** START Quoted text **

Tuesday, November 25, 2014

The European nettle tree

I find it interesting that from a young age we have an affinity for certain aspects of life, such as getting to know what nature can provide us with. When I started writing about the plants I remembered from back when I was little, I also wandered about the plants people close to me dreamed of.

My husband Henri, together with the neighborhood children lived an adventurous life on his street in Istanbul in the early 1960s. He told me about the explosive toy gun they made with tree branches. They called it ‘patlangıç’. Patla means ‘(to) explode’ and adding the nominal forming suffix ‘gıç’ makes the word patlangıç meaning ‘exploder’ in Turkish. This was a word formed and used solely for the toy created.

Using nettle tree berries as ammunition they fought imaginary wars. There was no enemy per se. The fun was in the liberating power of the instrument at hand, in the explosion created. The territory they roamed to get their supplies extended as far as half a kilometer or more from home.

The berries were still green and easy to bite into Henri remembers. This tells us that it was still summer when he played with them because in the fall berries become dry and turn deep purple in color and that is when school starts.

                           

Celtis australis, commonly known as the European nettle tree is a deciduous tree that can grow 20 or 25 meters in height. It is endemic to southern Europe, North Africa, and Asia Minor. This tree previously grouped with elm trees is now classified under the Cannabaceae family of plants. The Turkish name for the tree is çitlembik.

The bark is smooth and grey. The leaves are narrow and sharp-toothed, rugose-wrinkly above and tomentose-covered with densely matted woolly hairs below, 5–15 cm long and dark grey/green throughout the year, fading to a pale yellow before falling in autumn. The tomentose underside of the leaves have a velvety feel to touch. The flowers are small and green. The fruit is a small, dark-purple berry-like drupe, 1 cm wide which comes in clusters and which is popular with birds and other wildlife.

To build a patlangıç you needed to find the tree that provided the right branch which had the round soft core you could hallow out easily. From another tree came the branch to make the piston of the patlangıç in two parts. Half was carved as the narrow part that fit into the hallowed branch and the other half that formed the handle was left uncarved. Henri does not remember what trees these branches came from. The berries of the nettle tree were bitten in half. One half was placed in both ends of the hallowed part of the weapon. When the piston was driven in, with the air pressure that formed inside the half of the berry at the opposite end exploded out with a bang and this brought on shouts of success and satisfaction. ‘Boys will be boys’.

** END Quoted text **

- **Short exercise A**
Locate "Tuesday, November 25, 2014" and "the toy created." in the quoted text, and write out these words with everything between them.
- **Short exercise B**
Take up the quoted text again after its last words.

** START Recorded information **

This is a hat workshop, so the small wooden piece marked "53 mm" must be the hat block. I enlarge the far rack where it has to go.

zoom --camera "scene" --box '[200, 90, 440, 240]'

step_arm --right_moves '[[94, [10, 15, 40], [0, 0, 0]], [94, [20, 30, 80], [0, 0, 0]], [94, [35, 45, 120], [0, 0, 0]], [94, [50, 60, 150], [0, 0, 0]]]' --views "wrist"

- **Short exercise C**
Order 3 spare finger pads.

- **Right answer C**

** END Recorded information **

- **Right answer A**
Tuesday, November 25, 2014

The European nettle tree

I find it interesting that from a young age we have an affinity for certain aspects of life, such as getting to know what nature can provide us with. When I started writing about the plants I remembered from back when I was little, I also wandered about the plants people close to me dreamed of.

My husband Henri, together with the neighborhood children lived an adventurous life on his street in Istanbul in the early 1960s. He told me about the explosive toy gun they made with tree branches. They called it ‘patlangıç’. Patla means ‘(to) explode’ and adding the nominal forming suffix ‘gıç’ makes the word patlangıç meaning ‘exploder’ in Turkish. This was a word formed and used solely for the toy created.

- **Right answer B**
Here is a very crude drawing of patlangıç and its ammunition.



                                                                                  The tree in the middle is Celtis australis.

In those days, 11, 12 year old and early teenage boys played with patlangıç throughout Turkey.

                                                                                                   Henri Barki

Nettle tree in May 2013 in Istanbul

Tuesday, November 18, 2014

The olive tree

If you don’t know the olive tree, there are hundreds of trees you might consider more beautiful. If you are lucky to know the olive closely, however, no other tree will mean all that much to you. The olive tree is a world onto its own. It defines the Mediterranean realm. It has such a long and significant history that its beginnings are woven into mythology. It is so essential that old trees are revered as wayside shrines in many coastal locations in the Mediterranean. For centuries the olive has been a symbol of peace, abundance and life itself.

                                                   
                                          Old olive trees in Bodrum and Antalya, Turkey

The olive tree is one of oldest cultivated trees in the world. It is native to the western and southern coastal areas of Anatolia (Turkey) and the eastern Mediterranean Basin countries of Syria, Lebanon, Northern Iraq and Cyprus and it has been in existence for nearly 8000 years.

When the Assyrians discovered that oil could be pressed from its fruit they cultivated the olive shrub. The shrub evolved into a tree. The olive tree grows slowly and requires careful cultivation but it lasts for generations. In many places trees that are older than thousand years still exist and maybe even bear fruit. We are told that there are much older trees in existence.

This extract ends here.